First of all, I completely agree that programs should be compiled
with _FILE_OFFSET_BITS defined to 64. Also I believe that one day all
programs will use only proper structures for proper aims.
But unfortunately today isn't this day, probably tomorrow isn't too.
Thus we have some legacy programs which couldn't be recompiled at all
and programs which couldn't be recompiled with this flag due to their
nature(mixing 32bit and 64bit things will cause undefined behavior).
And these programs aren't work because hundreds of packages and
libraries
use stat only to make sure themselves that needed file exists. They
fail
every time when they want to checkout file's existence. I think it's
more serious bug than all the bugs which may be caused by squashing.
Also in this case(changing somehow inodes) we could take care of users
by outputting some kind of dmesg that squashing s used. So the question
is:
could you tell me what is the better way - squash or zeroing?

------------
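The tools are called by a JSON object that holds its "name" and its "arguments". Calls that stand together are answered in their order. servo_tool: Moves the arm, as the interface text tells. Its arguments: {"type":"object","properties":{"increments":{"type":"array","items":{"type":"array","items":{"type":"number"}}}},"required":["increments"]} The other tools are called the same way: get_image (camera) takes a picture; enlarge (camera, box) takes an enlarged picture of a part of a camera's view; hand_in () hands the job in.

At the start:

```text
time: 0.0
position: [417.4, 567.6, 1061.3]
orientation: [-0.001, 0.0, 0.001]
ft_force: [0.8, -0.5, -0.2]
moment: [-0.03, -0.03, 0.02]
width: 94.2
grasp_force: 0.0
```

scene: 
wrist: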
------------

Even if we wouldn't do something with inode in glibc, we, simple users,
have to make our programs work. For your impartiality could I remind
you
that there are a lot of implementations of squashing inodes in the
kernel scope, e g fuse:
/*
* ino_t is 32-bits on 32-bit arch. We have to squash the 64-bit value
down
* so that it will fit.
*/
static ino_t fuse_squash_ino(u64 ino64)
{
ino_t ino = (ino_t) ino64;
if (sizeof(ino_t) < sizeof(u64))
ino ^= ino64 >> (sizeof(u64) - sizeof(ino_t)) * 8;
return ino;
}
Moreover, in some programs if inode is zero, they think that file
doesn't
exist, not the perfect way to use stat, doesn't it? So, zeroing inode
is
precisely safer way, but it also has its own minuses.
And there is one thing that I can't understand. Linux kernel has its
own
function, wrapper around stat64 for old systems, it's called
cp_old_stat.
This function has behavior similar to glibc's __xstat32_conv but it
also
outputs the warning message about old stat using. So why glibc doesn't
use it?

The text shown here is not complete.